(Today’s NaPoWriMo prompt was for a list lending a mystique to something ordinary, so I wrote my own riddle, which probably isn’t very hard considering the movie’s title.)
I spark delight in every age,
Or else I trigger tantrum rage.
I’m thought by some to be mere fun,
But some obsess until I’m done.
I may use one, but two or three
Are often a necessity.
I may take skill, I may take chance;
I thrive on zeal and happenstance.
My many forms are source of mirth,
But some derive from me their worth.
MPAA rating: R
Comedies have always been hit or miss, but modern comedy seems to have a lot more misses for me, partly because humor is subjective, but also because all the R-rated content usually gets in the way of the fun. Game Night isn’t immune to that, but its twisty plot and dark humor were engaging enough for me to look past its faults and thoroughly enjoy it.
Maybe my own love of games is a reason; my family has a game night every Christmas Eve, so I know the appeal of a table-top competition. I’m not quite as competitive, though, as Jason Bateman’s Max or Rachel McAdams’ Annie, whose mutual love of games brings them together. Now as a married couple trying to conceive, they host regular game nights with their friends until Max’s shady brother Brooks (Kyle Chandler, who sounds oddly like Michael Douglas in this movie) tries to spice things up with an elaborate role-playing mystery involving kidnapping and clues. But the players don’t realize soon enough that the threats and twists are actually real.
Game Night has its share of unnecessary language and crude jokes, but it’s also a lot of fun. I’m not usually drawn to dark humor, but I loved the naïveté of Max, Annie, and their friends as they believe the danger to be a game. The laughs still come, though, once things get real, and their efforts to save Max’s brother are cleverly interspersed with a rollicking soundtrack, running gags, and more mundane debates like whether to start a family. And the plot will surely keep you guessing with its many barely credible twists and lively action, especially a cool one-take chase through a house. (I love how even less ambitious movies are using tracking shots more and more.)

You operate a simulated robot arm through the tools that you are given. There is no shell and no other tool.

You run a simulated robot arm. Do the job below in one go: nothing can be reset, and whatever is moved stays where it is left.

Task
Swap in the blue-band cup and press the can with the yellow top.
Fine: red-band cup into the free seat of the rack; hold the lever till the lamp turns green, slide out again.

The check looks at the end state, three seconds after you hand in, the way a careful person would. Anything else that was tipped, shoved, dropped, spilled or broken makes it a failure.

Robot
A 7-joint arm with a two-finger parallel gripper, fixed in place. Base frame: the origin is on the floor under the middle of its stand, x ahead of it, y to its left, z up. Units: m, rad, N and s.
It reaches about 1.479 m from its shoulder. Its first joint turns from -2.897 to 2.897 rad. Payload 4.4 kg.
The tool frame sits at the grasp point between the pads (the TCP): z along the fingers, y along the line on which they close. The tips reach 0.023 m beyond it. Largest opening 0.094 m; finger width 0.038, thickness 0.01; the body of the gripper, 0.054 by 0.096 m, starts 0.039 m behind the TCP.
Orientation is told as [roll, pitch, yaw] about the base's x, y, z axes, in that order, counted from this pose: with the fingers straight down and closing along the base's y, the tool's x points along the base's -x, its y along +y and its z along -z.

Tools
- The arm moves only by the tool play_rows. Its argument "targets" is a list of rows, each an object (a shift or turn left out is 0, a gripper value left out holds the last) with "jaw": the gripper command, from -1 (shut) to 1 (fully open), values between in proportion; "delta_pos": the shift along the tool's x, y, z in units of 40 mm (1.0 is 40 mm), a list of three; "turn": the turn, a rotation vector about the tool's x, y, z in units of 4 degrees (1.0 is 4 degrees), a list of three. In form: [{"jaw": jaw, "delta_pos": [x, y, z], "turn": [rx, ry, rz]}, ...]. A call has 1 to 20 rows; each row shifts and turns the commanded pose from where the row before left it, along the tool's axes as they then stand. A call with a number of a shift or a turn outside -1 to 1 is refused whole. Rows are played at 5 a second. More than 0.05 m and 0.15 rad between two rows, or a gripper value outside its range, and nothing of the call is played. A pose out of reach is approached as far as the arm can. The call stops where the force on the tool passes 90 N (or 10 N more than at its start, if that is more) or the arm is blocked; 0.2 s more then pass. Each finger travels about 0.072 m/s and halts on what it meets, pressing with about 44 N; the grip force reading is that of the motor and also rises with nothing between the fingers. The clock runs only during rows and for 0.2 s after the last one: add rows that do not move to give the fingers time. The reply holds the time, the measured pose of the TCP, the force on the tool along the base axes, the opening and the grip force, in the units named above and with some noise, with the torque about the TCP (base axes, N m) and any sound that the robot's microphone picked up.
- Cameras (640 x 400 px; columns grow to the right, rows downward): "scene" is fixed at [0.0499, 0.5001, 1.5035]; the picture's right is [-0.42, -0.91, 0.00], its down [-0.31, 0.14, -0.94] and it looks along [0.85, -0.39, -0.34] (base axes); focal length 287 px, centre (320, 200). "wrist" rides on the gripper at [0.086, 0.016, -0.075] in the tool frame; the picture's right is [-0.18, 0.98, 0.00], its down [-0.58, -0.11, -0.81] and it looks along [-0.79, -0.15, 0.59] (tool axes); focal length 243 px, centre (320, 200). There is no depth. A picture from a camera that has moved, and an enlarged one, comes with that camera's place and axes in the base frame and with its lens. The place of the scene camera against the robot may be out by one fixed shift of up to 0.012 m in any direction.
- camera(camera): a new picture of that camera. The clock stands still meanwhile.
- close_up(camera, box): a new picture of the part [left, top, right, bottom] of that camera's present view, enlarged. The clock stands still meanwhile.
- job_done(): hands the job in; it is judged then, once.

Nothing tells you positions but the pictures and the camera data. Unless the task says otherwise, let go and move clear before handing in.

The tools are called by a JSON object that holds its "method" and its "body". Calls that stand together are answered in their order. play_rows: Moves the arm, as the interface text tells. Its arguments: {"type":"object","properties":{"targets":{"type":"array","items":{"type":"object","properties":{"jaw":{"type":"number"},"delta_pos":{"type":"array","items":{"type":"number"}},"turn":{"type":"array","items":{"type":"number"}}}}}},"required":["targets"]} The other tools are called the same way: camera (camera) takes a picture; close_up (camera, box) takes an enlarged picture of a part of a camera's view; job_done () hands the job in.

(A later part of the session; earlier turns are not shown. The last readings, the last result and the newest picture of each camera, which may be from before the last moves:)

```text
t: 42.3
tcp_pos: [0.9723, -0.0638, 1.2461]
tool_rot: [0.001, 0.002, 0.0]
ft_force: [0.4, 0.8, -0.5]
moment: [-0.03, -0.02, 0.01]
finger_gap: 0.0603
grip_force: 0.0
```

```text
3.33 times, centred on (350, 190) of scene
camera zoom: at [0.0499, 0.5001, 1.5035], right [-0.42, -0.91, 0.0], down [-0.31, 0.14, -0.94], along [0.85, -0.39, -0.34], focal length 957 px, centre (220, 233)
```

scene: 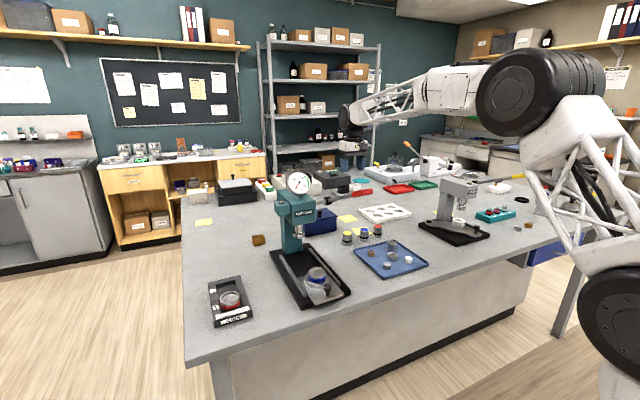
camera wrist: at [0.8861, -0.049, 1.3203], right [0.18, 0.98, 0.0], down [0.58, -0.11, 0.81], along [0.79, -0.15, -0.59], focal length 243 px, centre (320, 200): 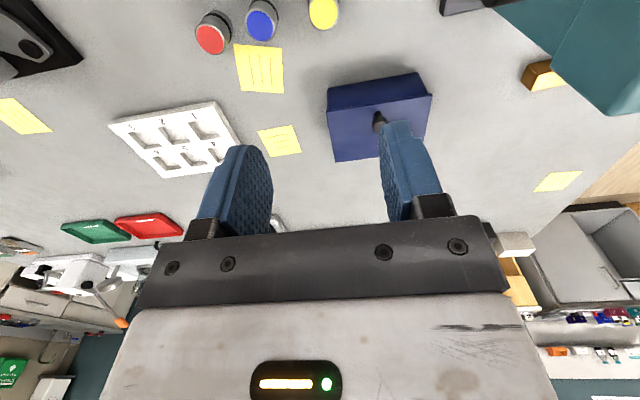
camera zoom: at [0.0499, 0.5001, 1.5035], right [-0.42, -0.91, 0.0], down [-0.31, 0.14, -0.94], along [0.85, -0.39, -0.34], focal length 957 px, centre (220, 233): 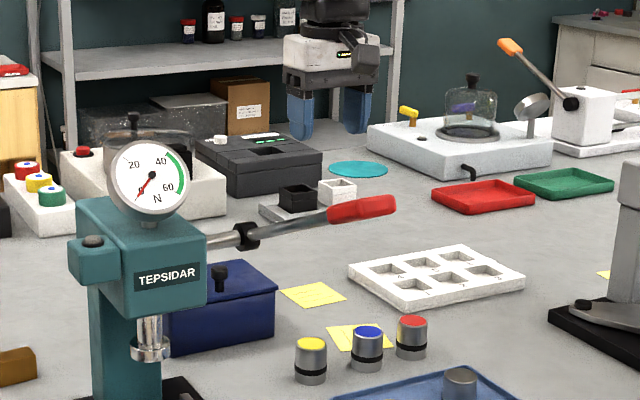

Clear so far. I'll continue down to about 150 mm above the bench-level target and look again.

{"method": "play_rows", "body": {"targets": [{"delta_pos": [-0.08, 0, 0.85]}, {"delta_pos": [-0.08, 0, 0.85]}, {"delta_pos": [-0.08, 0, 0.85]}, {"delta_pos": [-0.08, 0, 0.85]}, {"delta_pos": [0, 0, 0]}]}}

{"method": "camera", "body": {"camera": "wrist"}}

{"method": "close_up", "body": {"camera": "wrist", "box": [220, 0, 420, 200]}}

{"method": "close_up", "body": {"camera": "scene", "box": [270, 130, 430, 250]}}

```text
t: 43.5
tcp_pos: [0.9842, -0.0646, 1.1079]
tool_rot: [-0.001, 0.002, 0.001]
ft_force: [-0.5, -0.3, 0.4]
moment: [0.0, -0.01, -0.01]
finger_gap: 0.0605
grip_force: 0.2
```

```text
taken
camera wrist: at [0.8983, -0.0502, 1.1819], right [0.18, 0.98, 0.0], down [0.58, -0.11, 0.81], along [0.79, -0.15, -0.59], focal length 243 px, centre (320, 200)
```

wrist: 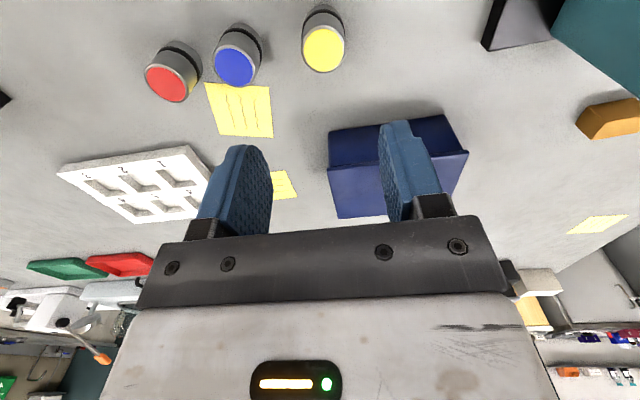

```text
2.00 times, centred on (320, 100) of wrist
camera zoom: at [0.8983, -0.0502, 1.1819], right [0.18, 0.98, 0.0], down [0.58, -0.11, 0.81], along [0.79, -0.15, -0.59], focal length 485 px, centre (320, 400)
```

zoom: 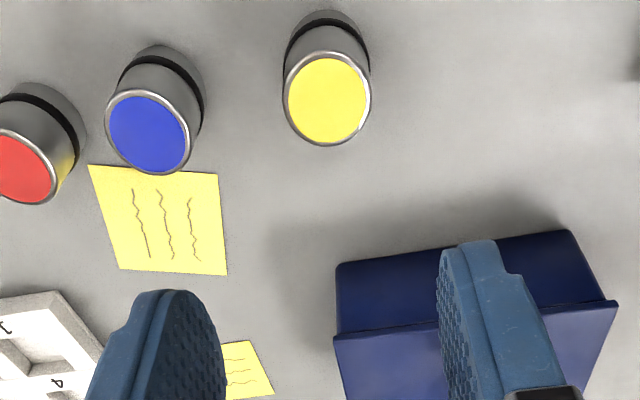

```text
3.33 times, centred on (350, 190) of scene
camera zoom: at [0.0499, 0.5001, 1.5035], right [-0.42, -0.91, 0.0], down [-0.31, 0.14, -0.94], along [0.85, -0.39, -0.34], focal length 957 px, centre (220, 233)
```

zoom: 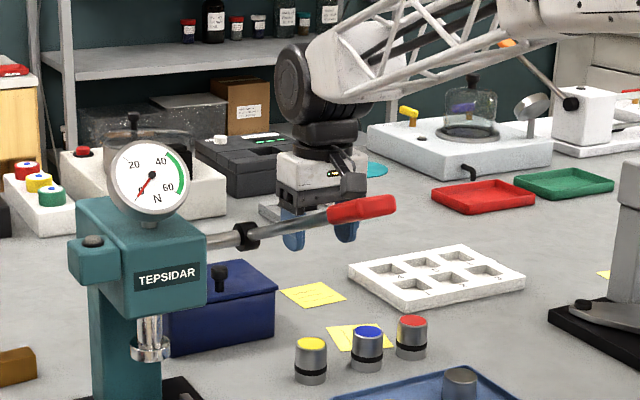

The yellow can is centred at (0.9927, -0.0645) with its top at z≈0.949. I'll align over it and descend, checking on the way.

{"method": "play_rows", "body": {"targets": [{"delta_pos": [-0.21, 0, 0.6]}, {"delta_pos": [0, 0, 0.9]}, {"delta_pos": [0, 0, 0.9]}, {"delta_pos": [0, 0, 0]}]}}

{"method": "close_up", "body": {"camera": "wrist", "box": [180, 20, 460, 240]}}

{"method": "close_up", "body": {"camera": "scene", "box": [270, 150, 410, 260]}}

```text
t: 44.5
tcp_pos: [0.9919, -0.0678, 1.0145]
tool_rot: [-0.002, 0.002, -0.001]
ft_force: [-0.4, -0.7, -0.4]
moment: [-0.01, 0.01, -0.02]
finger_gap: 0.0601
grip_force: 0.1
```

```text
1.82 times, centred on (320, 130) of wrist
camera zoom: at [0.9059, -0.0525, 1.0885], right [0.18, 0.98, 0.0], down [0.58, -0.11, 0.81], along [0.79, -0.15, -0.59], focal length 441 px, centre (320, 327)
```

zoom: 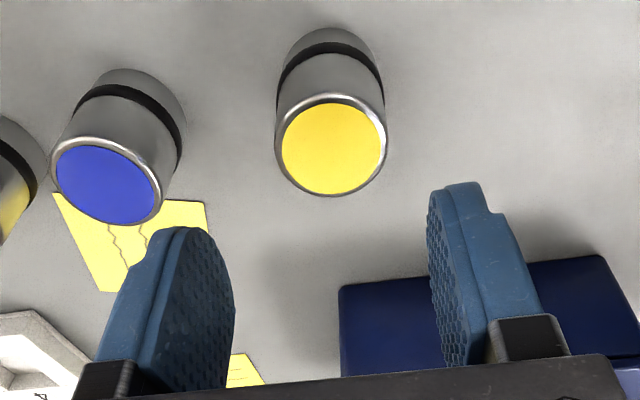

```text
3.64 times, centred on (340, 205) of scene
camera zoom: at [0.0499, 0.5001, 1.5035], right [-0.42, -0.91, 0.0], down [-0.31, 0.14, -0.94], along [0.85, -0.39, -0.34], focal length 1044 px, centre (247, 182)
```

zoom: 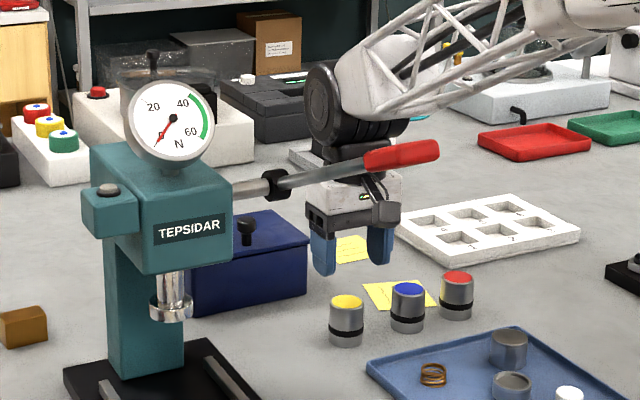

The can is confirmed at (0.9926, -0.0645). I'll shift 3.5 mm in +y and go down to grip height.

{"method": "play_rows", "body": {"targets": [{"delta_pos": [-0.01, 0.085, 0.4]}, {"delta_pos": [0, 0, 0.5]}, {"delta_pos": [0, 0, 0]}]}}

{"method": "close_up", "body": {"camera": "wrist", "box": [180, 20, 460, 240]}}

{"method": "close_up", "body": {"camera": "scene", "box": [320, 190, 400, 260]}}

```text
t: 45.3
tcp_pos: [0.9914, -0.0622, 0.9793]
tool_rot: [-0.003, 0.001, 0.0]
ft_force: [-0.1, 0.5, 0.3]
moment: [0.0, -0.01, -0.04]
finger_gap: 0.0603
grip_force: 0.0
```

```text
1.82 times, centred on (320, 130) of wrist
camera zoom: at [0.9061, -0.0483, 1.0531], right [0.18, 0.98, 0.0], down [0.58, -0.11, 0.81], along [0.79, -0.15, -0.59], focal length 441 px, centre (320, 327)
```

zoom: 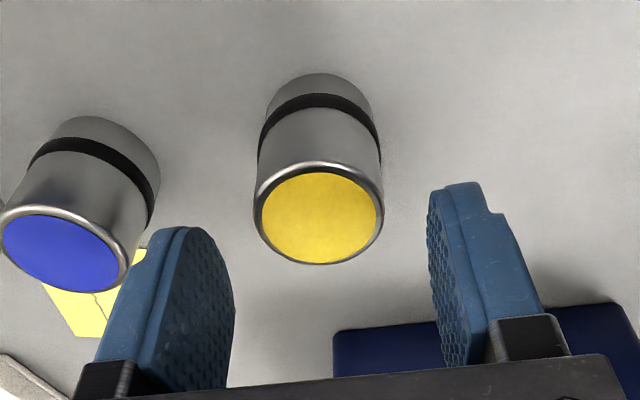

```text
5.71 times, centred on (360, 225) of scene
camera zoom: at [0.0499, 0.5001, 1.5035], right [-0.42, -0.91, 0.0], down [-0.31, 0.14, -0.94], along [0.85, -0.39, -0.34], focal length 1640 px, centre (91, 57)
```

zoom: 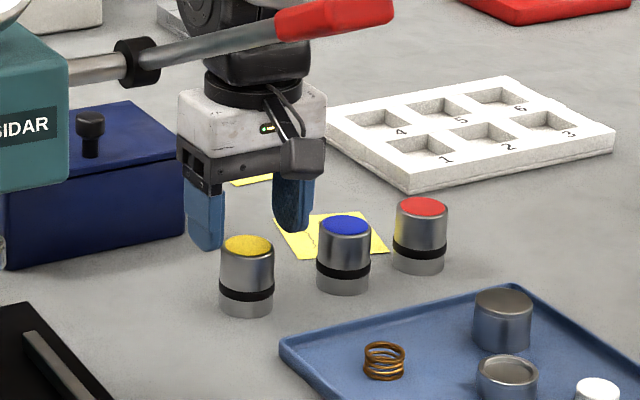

The cast is also great, with McAdams at her most effortlessly attractive and Bateman brimming with dry sarcasm; Jesse Plemons also makes an impression as their creepy policeman neighbor, who acts like a serial killer most of the time. Oh, and I got a real kick out of a couple jokes about Panera Bread, since I used to work there, and I can confirm that the membership card shown in the film is totally fake. While I wish it had been brought down to PG-13 level, Game Night is a great source of fun that is worth playing over and over.
Best line: (Brooks) “We can’t go to the cops. The Bulgarian’s got a ton of moles.”
(Annie) “On his face?”
(Brooks) “No, in the police department!”